Mary
Connections Assignment (A)
One of my favourite things to do is sit outside under a tree. It started when I first locked myself out of my house when I was young. What else could I do? I didn’t have a cell phone, didn’t want to do homework and had a book in my backpack that was calling my name. Hence, I pulled out that book and settled myself under a tree. I still love looking up through the branches of a tree; it makes it so much easier to work. Trees led me to find my first connection between the image and poem we were presented with in this assignment.
Initially, I had a great deal of difficulty finding a connection between the two ‘things’. I ended up searching for the name in the hyperlink of source two using Google and Wikipedia. I eventually discovered that the picture was of two diatoms, microscopic single-cellular organisms that are photosynthetic and make up some kinds of plankton.[1] I went on to research diatoms in a fair amount of detail. I still could not make a connection between this image and the poem. I could see that one of the diatoms had three corners and the poem had three lines, but this did not seem like the kind of connection I was looking for. I could also see that both the poem and the picture would be considered beautiful by different people, but I felt there was a more complicated connection between the objects as well.
Sitting under a tree, I was reminded of grade 12 Biology lesson: the air we breathe is recycled. The same particles are exhaled as carbon dioxide and then transformed back into oxygen by photosynthetic plants. People and many other living things, including cicadas breathe out carbon dioxide. Diatoms are part of the carbon fixation cycle; they take carbon out of such substances as carbon dioxide, recycling it back into the environment. Hence, the organisms talked about, diatoms and cicadas, are actually partners: they need someone to play the opposite role in order to survive.

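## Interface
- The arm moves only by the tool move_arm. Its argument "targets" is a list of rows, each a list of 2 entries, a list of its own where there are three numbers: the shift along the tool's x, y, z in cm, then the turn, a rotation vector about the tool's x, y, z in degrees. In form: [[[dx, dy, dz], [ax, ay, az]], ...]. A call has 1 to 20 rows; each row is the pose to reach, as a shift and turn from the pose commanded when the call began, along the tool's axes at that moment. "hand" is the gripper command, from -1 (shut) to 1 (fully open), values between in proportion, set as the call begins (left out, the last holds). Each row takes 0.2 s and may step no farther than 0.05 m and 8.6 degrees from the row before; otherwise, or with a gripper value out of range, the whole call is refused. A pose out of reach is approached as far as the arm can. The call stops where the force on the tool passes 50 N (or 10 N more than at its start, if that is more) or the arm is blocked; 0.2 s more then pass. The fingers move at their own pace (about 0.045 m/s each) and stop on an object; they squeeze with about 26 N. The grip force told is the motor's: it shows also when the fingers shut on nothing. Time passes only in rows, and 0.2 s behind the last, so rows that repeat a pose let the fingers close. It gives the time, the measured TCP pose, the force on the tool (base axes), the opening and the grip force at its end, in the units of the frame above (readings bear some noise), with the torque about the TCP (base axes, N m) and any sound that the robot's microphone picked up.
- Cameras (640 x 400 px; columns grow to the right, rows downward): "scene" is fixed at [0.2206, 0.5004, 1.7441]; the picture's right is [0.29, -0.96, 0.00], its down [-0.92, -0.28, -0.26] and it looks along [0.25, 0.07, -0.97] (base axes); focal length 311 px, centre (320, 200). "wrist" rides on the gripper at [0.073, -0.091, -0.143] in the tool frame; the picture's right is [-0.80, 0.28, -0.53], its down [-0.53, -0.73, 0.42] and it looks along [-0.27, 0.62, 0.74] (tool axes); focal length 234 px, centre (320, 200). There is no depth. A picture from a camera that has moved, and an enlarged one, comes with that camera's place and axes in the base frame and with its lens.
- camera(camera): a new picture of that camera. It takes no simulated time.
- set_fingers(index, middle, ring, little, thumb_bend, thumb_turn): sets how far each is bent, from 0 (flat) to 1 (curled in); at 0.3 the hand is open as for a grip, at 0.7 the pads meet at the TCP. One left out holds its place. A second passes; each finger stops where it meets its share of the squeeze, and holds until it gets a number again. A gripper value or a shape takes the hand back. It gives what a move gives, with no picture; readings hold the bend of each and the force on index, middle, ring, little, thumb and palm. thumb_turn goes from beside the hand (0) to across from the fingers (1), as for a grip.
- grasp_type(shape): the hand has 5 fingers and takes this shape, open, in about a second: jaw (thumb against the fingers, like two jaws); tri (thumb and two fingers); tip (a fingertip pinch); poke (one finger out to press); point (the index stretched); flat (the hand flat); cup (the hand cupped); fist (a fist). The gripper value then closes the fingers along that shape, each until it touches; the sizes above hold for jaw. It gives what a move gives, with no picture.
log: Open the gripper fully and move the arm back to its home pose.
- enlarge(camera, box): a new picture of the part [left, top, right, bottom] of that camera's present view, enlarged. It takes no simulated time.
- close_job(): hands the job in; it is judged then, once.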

After I found this initial connection, finding a second one was not very difficult. The summer before grade 12, I went up to Manitoulin Island with my cousins. We spent ridiculous amounts of time trying to swim in the frigid water. I realize now that the water we were swimming in actually supported a wide variety of diatoms. I can connect these diatoms to singing cicadas because the cicadas provided the soundtrack I listened to as I fell asleep each night. Both organisms were a large part of each day I spent on the Island and thus I connect them through my memories.
Everything in this world can be connected if we are willing to search for that connection, including a poem by Basho and an image of diatoms.